━━ DATA BLOCK ━━
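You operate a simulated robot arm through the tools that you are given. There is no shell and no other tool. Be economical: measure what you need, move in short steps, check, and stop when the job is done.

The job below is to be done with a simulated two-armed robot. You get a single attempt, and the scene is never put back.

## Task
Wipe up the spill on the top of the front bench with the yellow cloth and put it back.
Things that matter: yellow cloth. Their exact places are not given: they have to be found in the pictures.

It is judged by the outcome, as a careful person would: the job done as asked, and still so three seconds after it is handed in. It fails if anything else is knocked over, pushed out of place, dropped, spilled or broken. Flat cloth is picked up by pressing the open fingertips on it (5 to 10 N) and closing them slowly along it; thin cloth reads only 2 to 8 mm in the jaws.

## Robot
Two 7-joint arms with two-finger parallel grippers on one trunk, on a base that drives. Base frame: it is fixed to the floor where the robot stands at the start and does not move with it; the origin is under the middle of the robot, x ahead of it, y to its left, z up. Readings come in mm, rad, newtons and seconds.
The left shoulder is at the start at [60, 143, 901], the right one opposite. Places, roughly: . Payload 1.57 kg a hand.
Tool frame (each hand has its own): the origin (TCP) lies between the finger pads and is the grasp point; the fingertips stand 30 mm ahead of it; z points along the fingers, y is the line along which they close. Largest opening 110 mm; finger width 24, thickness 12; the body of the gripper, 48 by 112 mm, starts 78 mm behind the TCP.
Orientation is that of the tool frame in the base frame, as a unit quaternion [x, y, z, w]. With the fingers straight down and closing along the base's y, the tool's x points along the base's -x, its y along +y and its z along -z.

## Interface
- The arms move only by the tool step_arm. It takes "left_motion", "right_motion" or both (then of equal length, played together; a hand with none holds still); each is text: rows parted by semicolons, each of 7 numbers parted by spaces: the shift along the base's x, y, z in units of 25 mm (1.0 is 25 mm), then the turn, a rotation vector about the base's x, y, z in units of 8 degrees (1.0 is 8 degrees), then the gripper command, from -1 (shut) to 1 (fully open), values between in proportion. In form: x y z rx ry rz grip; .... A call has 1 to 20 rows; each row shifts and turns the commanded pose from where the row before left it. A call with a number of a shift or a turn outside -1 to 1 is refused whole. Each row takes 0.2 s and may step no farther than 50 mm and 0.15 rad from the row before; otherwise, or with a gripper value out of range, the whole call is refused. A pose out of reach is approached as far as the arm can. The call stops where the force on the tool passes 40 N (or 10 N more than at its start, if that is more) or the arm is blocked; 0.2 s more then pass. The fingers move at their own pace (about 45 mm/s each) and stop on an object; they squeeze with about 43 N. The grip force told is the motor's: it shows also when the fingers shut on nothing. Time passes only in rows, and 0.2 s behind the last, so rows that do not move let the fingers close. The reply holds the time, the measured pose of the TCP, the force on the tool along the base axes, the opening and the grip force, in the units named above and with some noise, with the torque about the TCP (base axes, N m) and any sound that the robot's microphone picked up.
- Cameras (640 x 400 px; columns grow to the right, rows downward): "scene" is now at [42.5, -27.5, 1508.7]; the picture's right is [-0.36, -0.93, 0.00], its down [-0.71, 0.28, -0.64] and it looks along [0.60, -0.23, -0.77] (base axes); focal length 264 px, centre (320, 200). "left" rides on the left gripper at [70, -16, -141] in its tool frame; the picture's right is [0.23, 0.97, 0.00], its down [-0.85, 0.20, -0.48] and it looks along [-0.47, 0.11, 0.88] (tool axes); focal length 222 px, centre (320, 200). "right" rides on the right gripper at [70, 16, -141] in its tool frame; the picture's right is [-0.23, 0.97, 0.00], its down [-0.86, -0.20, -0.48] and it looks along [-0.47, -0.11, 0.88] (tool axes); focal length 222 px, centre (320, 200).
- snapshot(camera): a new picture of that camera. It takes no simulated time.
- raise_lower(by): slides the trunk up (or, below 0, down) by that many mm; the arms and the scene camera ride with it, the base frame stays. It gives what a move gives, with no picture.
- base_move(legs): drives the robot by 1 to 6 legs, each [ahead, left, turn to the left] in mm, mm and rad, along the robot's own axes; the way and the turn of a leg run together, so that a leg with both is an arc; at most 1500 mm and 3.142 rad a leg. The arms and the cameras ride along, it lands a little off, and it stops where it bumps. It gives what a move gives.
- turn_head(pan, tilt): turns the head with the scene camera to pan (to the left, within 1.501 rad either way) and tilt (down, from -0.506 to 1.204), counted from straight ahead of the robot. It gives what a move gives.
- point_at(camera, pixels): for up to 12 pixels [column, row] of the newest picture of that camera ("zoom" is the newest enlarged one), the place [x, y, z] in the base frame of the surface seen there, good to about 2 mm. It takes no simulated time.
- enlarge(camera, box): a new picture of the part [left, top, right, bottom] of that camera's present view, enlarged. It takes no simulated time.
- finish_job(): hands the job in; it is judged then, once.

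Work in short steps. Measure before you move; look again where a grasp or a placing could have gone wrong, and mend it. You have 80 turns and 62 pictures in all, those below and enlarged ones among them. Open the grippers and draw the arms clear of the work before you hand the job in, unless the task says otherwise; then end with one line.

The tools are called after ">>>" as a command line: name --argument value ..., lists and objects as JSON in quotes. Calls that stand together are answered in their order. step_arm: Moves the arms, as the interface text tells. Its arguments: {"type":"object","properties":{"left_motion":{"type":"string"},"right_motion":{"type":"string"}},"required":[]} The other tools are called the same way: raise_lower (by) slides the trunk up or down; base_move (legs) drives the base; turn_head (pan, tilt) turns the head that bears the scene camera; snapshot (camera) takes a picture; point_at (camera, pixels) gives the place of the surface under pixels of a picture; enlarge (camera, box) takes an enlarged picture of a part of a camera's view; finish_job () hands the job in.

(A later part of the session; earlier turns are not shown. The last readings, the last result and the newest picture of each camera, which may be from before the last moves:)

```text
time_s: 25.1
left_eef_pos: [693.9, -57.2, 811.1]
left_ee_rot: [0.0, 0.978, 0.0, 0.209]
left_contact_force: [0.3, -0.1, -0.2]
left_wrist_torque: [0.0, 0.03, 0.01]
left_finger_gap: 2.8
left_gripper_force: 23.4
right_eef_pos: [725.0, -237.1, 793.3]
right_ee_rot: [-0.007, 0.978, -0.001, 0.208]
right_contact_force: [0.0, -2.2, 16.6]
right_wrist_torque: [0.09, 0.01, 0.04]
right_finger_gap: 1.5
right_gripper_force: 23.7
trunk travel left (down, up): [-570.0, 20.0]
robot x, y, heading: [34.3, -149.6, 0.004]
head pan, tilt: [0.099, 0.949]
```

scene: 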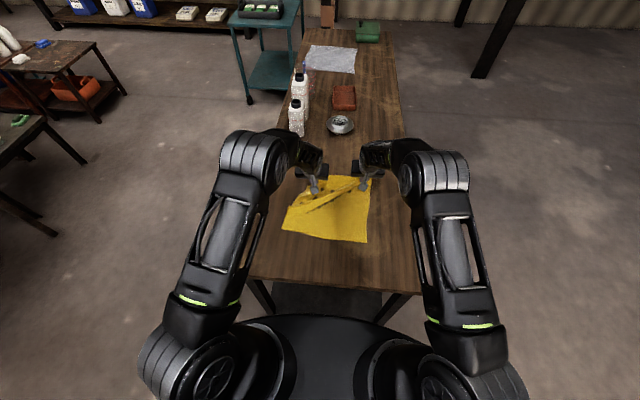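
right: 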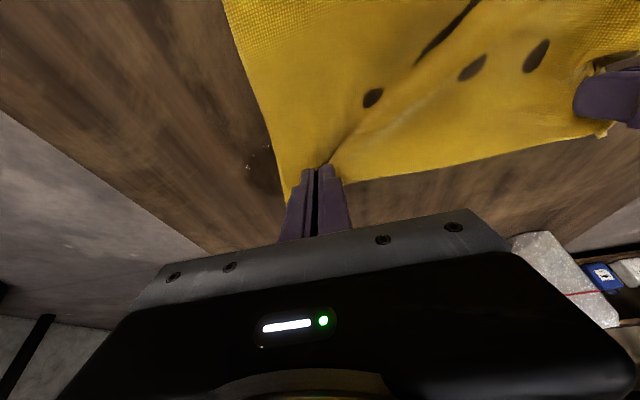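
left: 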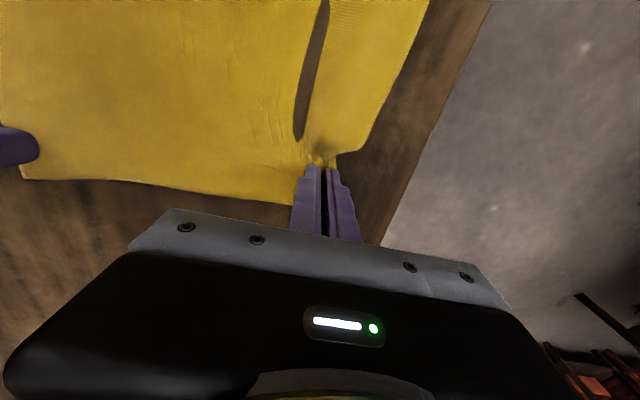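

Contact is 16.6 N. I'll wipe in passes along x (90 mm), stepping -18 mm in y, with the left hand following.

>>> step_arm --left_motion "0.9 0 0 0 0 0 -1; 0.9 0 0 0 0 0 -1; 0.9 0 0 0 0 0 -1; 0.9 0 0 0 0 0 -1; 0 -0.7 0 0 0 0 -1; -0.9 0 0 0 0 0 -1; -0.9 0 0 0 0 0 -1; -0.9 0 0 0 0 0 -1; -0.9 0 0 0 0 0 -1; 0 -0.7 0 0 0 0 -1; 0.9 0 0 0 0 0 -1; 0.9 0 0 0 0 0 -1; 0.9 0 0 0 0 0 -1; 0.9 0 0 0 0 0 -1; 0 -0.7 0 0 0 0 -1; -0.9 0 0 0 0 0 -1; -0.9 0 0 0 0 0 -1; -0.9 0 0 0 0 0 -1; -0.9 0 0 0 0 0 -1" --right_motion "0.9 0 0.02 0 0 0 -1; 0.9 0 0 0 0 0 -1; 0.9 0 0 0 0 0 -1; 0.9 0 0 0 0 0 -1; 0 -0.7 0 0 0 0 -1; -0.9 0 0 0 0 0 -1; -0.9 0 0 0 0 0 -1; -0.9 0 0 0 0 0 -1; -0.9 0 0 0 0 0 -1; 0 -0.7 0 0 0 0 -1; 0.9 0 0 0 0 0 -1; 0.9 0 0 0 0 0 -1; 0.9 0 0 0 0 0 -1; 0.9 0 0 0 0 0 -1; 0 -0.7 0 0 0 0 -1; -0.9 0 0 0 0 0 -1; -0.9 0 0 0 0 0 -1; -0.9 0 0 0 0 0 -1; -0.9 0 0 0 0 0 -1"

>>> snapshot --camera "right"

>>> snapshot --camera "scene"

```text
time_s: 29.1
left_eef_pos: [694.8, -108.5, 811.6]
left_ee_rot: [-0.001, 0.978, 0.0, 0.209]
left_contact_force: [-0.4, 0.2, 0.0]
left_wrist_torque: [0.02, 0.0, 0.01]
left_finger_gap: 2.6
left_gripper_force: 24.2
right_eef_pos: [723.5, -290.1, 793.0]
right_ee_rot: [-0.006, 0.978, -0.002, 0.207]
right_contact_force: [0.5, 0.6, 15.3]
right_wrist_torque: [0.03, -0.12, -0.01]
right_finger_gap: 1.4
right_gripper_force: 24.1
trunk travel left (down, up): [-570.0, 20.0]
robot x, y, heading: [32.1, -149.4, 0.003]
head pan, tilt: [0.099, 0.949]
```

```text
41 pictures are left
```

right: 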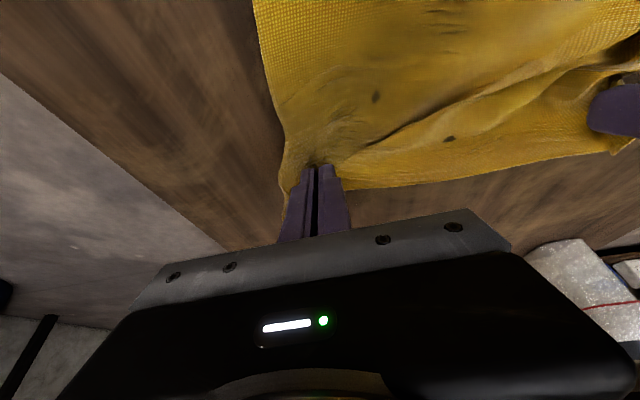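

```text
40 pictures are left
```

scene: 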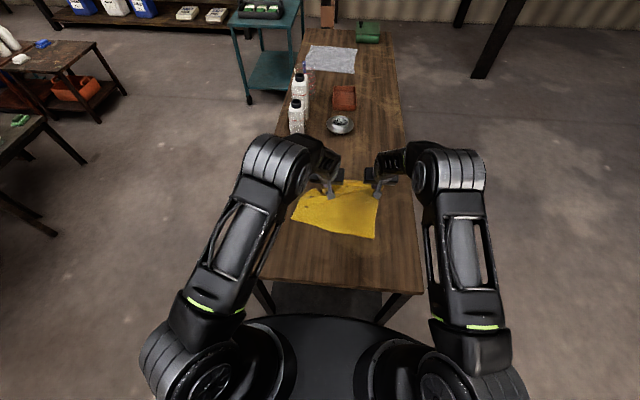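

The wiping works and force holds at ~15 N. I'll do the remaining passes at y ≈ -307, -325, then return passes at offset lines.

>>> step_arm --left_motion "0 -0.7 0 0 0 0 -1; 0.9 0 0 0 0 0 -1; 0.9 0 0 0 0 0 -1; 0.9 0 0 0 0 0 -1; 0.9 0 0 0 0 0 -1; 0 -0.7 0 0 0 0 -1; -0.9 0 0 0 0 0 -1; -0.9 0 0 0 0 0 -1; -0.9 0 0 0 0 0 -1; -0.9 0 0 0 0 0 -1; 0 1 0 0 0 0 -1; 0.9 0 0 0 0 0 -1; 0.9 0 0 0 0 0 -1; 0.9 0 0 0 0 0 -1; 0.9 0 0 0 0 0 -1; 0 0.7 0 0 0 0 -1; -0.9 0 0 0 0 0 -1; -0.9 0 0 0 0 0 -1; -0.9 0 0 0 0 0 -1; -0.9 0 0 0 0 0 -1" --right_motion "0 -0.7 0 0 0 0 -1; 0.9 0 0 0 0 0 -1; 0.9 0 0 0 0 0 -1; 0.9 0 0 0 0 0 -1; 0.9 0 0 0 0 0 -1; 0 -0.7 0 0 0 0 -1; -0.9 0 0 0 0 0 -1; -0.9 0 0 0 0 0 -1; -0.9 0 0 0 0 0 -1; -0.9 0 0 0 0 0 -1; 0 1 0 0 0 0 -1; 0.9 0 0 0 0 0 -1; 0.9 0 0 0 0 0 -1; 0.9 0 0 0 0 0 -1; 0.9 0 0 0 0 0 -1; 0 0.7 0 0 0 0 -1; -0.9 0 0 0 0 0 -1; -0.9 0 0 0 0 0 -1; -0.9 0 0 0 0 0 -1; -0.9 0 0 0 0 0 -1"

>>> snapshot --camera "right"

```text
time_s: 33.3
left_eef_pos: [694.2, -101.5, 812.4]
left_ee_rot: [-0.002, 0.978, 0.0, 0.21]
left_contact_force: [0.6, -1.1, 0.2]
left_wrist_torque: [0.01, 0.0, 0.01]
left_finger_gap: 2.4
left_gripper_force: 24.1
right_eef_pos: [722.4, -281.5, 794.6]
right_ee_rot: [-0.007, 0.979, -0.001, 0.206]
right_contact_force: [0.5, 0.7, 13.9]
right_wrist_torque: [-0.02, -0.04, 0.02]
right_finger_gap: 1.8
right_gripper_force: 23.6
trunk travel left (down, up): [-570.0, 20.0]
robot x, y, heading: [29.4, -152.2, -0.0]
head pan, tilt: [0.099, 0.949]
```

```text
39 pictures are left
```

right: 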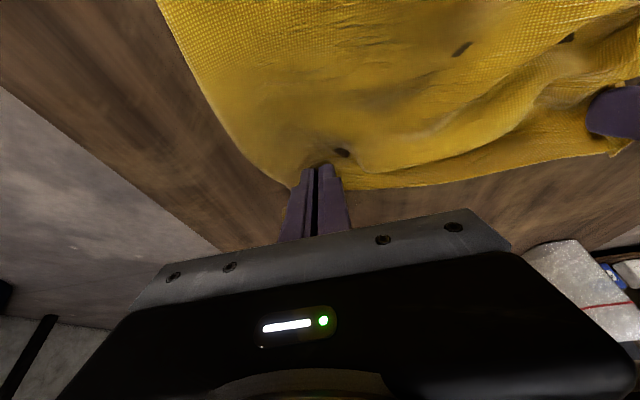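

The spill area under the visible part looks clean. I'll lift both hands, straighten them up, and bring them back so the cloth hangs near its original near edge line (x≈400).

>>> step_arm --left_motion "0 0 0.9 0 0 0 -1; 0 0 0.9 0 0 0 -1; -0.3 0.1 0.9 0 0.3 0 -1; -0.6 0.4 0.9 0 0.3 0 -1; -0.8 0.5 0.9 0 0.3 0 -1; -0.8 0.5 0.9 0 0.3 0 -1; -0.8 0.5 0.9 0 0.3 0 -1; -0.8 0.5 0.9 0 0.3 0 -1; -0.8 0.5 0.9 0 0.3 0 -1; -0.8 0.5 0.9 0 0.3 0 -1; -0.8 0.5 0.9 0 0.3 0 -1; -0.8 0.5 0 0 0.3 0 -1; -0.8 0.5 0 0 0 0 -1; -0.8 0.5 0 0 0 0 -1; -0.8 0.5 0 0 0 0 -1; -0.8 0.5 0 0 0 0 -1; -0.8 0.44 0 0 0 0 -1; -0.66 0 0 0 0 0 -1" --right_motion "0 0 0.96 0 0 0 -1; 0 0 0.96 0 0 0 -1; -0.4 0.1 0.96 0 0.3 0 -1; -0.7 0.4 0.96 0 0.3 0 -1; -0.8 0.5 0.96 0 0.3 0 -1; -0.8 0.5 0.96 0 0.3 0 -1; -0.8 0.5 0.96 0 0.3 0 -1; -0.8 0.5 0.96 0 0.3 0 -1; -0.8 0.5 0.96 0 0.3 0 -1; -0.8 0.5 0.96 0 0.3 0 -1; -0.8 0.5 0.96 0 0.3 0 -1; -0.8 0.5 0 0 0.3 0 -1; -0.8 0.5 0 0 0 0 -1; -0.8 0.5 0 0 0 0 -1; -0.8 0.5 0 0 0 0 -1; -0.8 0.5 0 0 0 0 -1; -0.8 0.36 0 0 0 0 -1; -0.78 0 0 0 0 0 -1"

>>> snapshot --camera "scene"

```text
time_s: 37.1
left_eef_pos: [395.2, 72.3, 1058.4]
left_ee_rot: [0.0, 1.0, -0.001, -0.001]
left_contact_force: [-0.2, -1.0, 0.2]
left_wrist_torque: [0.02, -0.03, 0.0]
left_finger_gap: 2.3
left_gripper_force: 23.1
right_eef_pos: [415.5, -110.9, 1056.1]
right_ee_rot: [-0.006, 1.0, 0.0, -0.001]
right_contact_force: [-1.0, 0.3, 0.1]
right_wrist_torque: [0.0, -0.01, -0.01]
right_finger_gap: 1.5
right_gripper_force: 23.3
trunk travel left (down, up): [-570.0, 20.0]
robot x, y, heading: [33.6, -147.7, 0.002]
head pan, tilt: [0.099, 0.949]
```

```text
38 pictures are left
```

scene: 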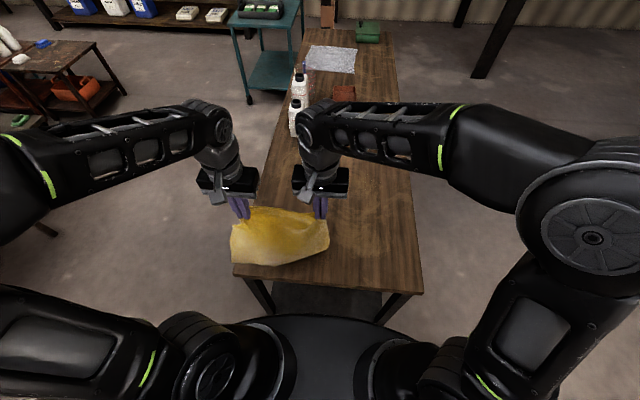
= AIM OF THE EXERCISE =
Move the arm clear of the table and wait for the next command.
━━━
= AIM OF THE EXERCISE =
Select the lines that carry the string "fingertips" and copy them.

= CORRECT RESULT =
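It is judged by the outcome, as a careful person would: the job done as asked, and still so three seconds after it is handed in. It fails if anything else is knocked over, pushed out of place, dropped, spilled or broken. Flat cloth is picked up by pressing the open fingertips on it (5 to 10 N) and closing them slowly along it; thin cloth reads only 2 to 8 mm in the jaws.
Tool frame (each hand has its own): the origin (TCP) lies between the finger pads and is the grasp point; the fingertips stand 30 mm ahead of it; z points along the fingers, y is the line along which they close. Largest opening 110 mm; finger width 24, thickness 12; the body of the gripper, 48 by 112 mm, starts 78 mm behind the TCP.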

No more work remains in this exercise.